2006-07-31 09:10:40 · 34 answers · asked by Just this person 2 in Pregnancy & Parenting Grade-Schooler

By the way i don't BEAT her it's usually only one or two whacks and it isn't often. She gets like spanked about once every 5 months or so. It's only when she does something really bad like swearing or lying or stealing. I also talk to her before i spank and do not BEAT her! Just thought i should make that clear.

2006-07-31 09:19:14 · update #1

Another thing, for all of u who say that using a clothes hanger is child abuse, my daughter has acctually said it hurts less then the belt. It just hurts me when she says she hates me.

2006-07-31 09:28:41 · update #2

34 answers

I think your way of discipline is pretty good. People just gotta loosen up, it isn't abuse unless it leaves marks or the child is risking injury. A few whacks with the belt or a clothes hanger is no big deal. Some kids need a nice hard spanking once in a while. I have a very good example of what i mean.

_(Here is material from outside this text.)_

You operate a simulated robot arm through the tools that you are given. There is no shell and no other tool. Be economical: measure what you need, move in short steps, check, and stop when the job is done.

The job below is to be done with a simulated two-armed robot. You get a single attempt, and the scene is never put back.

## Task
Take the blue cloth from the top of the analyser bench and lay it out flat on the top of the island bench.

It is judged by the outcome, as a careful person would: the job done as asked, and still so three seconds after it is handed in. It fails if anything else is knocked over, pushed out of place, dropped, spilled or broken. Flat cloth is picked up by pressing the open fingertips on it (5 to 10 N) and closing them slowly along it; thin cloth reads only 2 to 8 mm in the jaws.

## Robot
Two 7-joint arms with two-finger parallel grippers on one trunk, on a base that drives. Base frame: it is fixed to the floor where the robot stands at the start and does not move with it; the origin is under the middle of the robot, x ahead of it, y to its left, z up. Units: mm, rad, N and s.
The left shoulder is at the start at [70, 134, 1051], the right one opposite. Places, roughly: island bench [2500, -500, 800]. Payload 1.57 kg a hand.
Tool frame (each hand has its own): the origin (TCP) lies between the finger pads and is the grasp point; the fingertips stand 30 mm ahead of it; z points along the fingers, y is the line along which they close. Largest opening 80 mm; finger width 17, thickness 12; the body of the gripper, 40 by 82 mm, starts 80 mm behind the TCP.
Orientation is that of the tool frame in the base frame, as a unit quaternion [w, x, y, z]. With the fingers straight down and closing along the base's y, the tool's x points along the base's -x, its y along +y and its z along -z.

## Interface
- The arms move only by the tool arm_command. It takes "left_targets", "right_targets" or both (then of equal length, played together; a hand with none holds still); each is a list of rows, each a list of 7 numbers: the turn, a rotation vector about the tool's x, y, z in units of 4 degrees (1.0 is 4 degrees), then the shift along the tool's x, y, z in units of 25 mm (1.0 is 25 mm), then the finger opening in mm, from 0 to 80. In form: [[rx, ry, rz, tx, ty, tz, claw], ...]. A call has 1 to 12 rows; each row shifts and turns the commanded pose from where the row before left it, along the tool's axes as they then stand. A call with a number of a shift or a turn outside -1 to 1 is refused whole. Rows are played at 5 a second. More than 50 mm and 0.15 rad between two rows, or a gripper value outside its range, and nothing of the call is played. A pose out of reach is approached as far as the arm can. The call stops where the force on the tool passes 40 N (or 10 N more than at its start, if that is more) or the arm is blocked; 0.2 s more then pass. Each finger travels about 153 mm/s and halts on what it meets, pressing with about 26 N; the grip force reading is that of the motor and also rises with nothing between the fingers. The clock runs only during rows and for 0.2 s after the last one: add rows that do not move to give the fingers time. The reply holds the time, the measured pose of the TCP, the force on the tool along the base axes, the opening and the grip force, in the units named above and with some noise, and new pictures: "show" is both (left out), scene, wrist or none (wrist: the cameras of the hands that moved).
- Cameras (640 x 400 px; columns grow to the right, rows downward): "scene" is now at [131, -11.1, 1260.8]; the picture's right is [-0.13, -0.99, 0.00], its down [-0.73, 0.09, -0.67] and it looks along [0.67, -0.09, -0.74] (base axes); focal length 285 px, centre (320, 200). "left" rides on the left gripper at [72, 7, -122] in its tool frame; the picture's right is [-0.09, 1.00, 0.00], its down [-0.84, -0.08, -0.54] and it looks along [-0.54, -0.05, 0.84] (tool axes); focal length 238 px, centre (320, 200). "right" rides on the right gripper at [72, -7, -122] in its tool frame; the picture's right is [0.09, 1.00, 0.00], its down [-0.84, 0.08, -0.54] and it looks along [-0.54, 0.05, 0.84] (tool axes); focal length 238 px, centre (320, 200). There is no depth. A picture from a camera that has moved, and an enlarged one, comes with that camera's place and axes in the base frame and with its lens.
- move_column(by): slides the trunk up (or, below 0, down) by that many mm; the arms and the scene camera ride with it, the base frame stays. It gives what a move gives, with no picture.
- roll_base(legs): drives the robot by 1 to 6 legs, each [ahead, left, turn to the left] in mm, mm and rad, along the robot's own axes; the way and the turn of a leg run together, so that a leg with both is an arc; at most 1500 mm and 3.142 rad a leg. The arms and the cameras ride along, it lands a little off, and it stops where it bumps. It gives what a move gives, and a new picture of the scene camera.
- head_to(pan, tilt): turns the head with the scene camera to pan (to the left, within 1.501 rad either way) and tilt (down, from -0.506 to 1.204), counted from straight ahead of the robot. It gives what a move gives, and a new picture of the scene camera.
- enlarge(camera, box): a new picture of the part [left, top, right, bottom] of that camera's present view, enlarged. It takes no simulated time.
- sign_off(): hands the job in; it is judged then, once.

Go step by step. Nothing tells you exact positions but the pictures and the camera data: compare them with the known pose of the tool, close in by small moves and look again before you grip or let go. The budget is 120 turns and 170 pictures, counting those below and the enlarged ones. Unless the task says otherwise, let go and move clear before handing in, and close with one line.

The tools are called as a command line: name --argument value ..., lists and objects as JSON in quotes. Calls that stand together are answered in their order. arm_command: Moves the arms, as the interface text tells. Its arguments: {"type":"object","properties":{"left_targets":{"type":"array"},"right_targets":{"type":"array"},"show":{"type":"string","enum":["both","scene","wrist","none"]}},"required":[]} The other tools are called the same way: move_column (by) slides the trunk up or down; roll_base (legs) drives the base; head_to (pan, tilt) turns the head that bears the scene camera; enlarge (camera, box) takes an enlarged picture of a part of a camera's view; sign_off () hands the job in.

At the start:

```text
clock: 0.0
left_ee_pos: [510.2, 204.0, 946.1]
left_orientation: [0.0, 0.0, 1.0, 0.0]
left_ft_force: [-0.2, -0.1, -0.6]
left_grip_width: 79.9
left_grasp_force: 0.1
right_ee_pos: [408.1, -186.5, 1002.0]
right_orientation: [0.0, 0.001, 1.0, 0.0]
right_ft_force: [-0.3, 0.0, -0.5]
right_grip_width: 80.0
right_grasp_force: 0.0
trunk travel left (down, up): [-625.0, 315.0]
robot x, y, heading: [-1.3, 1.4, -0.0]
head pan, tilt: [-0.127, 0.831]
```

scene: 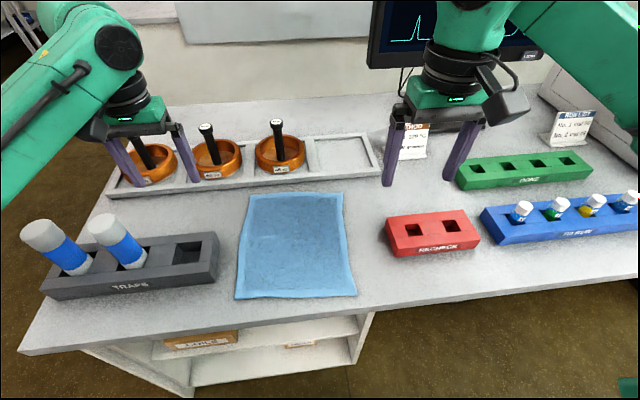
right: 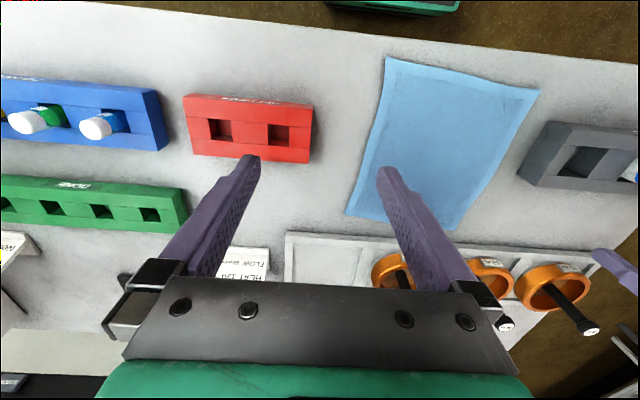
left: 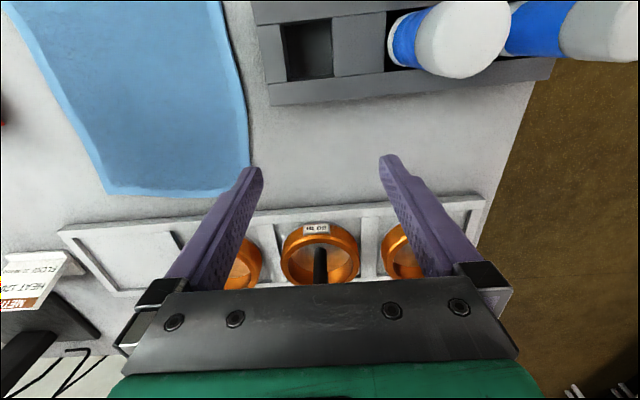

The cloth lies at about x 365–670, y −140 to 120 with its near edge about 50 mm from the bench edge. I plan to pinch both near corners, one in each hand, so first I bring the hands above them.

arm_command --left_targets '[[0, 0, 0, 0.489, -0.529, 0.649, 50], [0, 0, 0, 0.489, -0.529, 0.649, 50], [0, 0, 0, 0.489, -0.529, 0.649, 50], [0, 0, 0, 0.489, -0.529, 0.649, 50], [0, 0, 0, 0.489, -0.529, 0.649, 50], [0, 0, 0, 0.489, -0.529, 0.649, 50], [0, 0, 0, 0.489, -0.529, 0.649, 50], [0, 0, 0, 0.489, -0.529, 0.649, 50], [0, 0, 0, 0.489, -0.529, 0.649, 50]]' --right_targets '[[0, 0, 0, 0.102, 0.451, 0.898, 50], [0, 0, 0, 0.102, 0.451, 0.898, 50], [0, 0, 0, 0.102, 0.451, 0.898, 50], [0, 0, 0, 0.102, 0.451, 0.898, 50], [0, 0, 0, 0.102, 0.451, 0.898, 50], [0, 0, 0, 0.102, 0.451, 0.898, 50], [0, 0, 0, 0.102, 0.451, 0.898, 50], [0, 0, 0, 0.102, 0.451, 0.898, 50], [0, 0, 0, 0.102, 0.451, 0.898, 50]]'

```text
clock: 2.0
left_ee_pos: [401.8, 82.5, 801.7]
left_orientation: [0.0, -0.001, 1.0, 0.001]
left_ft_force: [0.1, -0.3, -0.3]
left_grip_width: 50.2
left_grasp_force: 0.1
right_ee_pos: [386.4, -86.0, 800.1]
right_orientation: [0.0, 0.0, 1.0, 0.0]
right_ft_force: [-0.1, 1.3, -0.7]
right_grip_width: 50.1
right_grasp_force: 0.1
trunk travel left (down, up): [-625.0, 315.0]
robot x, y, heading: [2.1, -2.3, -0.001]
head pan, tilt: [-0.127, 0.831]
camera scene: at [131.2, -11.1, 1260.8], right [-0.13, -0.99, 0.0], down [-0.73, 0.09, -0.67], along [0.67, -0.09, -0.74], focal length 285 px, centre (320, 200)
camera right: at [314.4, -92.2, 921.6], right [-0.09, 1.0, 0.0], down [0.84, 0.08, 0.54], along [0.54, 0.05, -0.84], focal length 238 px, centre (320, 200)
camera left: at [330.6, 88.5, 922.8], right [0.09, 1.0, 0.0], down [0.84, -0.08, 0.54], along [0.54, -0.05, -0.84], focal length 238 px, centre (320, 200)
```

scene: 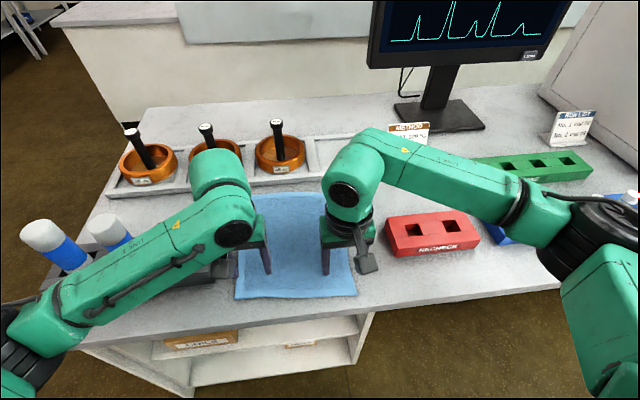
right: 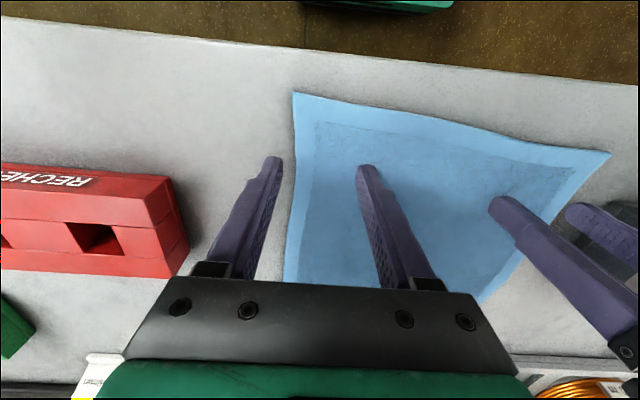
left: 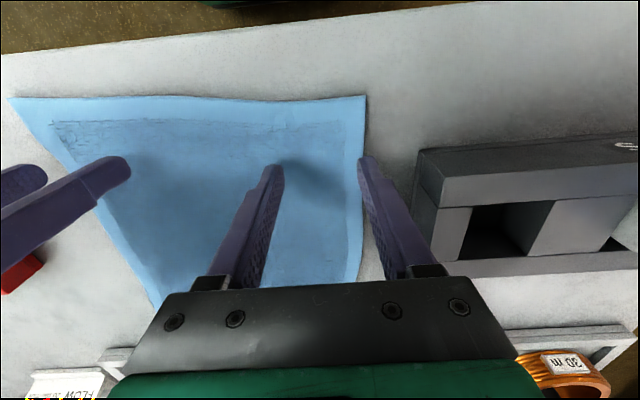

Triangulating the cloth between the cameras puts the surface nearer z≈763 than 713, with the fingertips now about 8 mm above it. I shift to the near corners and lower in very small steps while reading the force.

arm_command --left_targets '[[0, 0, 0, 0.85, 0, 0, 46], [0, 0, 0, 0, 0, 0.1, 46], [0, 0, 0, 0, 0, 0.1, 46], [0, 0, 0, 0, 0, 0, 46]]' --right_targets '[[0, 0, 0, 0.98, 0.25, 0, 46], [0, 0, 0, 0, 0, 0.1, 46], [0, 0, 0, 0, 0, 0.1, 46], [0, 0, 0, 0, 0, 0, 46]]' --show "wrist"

One of my best friends was skipping school in sixth and seventh grade and going to the mall and stuff during skool time. When his dad found out he took the belt and beat him so hard that he could barely not sit down after. Was his father trying to abuse him? NO! He was just showing him that what he did was wrong and though i thought that beating was a bit too severe, i think his dad did a good thing to get him back on track. We are now in eleventh grade and he is a straight B+ student and on the honor roll. Does he hate his dad? No, in fact, he said that was the best thing his dad ever did for him and it's because of that beating that he is doing so good in life today. So the point of my story is that a spanking is very good once in a while IF NEEDED. Now, back to your problem. I think your way of discipline is good and the only reason your daughter is saying she hates you is because she is trying to make you feel bad for disciplining her. She'll get over it in a day or two but if she has been misbehaving so much more lately then there might be something wrong so i would suggest talking to her. Good luck! Oh, and i'm sure you are probably not a bad mommy.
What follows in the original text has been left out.